▶ [Stated goal] Could you carry on with the text segment from where it ends?

▶ [Text segment]

-=-=-

The workers were outside a facility where full air bottles are picked up and empty bottles dropped off after being used with supplied air respirators. Because workers were not inside the fence line of a tank farm, the respiratory protection was not required there.

No activities were going on in the area that would have disturbed waste, which increases the likelihood of chemical vapors being released, according to Washington River Protection Solutions, the Department of Energy’s tank-farm contractor. The vapors are associated with waste held in underground tanks.

Two of the workers reported symptoms. All three were released by medical professionals at the Hanford on-site medical provider to return to work.

The report of possible chemical vapors followed an incident Wednesday in which a portable instrument, called an area array unit, was set up in a tent for workers to change into protective clothing before entering the AX tank farm.

One worker told The Herald that an alarm that sounded on the unit was initially ignored and workers were told to continue putting on anti-contamination clothing.

-=-=-

▶ [Information shown]
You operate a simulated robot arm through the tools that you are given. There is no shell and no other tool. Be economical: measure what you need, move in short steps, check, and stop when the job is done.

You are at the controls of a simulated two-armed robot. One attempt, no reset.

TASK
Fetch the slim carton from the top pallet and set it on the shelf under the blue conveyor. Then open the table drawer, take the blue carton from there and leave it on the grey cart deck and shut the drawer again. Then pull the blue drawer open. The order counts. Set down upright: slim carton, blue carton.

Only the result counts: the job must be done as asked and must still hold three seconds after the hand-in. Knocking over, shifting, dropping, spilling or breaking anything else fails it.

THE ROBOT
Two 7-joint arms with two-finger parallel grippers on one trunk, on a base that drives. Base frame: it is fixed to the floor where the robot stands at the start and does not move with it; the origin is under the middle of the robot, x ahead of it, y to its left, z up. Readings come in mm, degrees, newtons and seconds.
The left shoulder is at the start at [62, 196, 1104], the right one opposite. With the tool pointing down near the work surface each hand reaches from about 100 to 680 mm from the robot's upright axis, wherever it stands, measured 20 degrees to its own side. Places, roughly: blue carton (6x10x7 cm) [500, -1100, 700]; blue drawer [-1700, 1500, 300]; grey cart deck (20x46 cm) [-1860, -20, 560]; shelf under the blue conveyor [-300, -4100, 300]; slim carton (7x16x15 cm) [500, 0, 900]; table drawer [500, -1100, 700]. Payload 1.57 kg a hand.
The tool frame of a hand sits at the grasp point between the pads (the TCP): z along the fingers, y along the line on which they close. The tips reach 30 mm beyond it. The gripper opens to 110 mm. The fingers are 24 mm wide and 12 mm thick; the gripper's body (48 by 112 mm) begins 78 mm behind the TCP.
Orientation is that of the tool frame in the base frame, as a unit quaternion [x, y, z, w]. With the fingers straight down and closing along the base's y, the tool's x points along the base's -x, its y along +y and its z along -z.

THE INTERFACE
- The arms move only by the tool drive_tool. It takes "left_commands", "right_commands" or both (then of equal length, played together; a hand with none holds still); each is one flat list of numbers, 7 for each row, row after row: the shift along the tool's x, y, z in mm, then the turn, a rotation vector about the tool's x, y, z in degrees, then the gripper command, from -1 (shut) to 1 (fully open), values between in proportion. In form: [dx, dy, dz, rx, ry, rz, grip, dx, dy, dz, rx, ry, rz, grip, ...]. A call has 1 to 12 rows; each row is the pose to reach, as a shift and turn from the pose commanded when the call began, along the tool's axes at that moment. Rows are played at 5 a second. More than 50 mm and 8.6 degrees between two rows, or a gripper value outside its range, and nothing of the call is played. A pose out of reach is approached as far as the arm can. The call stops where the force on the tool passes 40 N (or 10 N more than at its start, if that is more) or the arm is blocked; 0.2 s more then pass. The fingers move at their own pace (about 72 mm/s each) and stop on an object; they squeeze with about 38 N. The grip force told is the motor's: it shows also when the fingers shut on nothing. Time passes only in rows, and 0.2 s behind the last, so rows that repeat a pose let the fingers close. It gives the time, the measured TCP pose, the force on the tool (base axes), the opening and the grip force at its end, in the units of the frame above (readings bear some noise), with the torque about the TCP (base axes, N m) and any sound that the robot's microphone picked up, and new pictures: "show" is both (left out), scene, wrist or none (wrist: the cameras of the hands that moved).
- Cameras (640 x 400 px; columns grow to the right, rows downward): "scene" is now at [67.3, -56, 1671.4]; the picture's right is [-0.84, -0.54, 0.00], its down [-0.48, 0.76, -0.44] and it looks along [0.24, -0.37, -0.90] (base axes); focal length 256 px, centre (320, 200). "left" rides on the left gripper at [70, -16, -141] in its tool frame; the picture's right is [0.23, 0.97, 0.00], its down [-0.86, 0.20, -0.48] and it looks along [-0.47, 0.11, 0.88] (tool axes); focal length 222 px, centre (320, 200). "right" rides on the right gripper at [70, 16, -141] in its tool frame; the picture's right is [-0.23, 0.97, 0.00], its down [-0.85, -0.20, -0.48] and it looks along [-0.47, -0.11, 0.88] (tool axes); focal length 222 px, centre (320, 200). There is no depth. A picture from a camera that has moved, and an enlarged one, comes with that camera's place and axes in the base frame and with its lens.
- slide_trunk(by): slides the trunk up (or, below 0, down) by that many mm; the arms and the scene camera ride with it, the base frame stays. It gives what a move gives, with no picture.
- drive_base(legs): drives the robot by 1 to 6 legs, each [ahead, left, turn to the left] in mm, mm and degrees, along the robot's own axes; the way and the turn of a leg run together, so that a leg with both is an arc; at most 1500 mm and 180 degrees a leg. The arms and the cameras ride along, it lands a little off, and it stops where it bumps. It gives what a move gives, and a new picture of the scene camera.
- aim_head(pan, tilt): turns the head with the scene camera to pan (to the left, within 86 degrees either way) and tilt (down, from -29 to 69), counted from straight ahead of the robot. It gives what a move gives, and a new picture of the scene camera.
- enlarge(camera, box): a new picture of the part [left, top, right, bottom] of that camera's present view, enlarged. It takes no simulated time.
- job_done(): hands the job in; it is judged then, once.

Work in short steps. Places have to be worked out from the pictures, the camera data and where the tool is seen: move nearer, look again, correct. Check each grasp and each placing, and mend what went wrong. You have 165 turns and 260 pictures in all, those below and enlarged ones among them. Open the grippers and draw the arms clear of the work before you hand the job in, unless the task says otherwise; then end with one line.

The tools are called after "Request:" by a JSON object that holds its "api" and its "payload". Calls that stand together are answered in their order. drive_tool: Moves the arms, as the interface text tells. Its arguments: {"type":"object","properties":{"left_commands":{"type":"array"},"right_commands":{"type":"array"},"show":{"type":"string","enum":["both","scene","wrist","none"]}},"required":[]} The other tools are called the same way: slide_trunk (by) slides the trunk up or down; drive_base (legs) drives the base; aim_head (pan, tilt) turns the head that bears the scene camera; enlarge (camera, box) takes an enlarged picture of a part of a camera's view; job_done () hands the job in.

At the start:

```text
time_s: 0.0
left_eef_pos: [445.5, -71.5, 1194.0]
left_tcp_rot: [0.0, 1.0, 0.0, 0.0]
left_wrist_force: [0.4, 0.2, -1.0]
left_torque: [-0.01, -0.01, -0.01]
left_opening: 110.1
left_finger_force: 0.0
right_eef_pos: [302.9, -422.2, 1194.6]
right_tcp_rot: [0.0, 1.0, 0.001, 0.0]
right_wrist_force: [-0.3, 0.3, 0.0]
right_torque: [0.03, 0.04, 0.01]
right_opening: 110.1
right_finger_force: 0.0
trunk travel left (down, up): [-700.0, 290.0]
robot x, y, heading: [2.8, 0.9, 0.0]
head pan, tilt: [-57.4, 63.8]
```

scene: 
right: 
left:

-=-=-

▶ [Output for this task]
About 10 minutes after the alarm sounded, workers were told to leave the change tent, and workers in the tank farm were told to leave, the worker said.

Tank-farm records indicate a report was made at 8:08 a.m. that an alarm within the tent was sounding. The instrument sends data in real time of measurements of ammonia and volatile organic compounds to a central Hanford location, where the data is monitored on a computer screen.

Alarms can mean that the instrument needs to be reset or that chemical vapors have been detected.

The worker supervisor in the tent also called the central shift office to report that workers had smelled a suspicious odor. At 8:10 a.m., the office declared a chemical-vapor incident, requiring workers to leave the area, according to tank-farm records.

An examination of the air-monitoring instrument showed the alarm sounded because of restricted air flow into the device, according to Washington River Protection Solutions.

The Department of Energy has said in court documents that workers may smell ammonia at low levels that are not a health risk. Real-time detection equipment available for ammonia is not as sensitive as the human nose.

In the Wednesday incident, 32 workers were in the area where the odor was reported, with nine of them reporting smelling odors and four of those reporting symptoms. No waste-disturbing work was being done in the area.

Because of medical privacy laws, details of symptoms are not released by Hanford officials. Typical symptoms are coughing, headaches, a metallic taste in the mouth and being lightheaded. Workers are concerned that chemical exposures could lead to serious respiratory or neurological illnesses.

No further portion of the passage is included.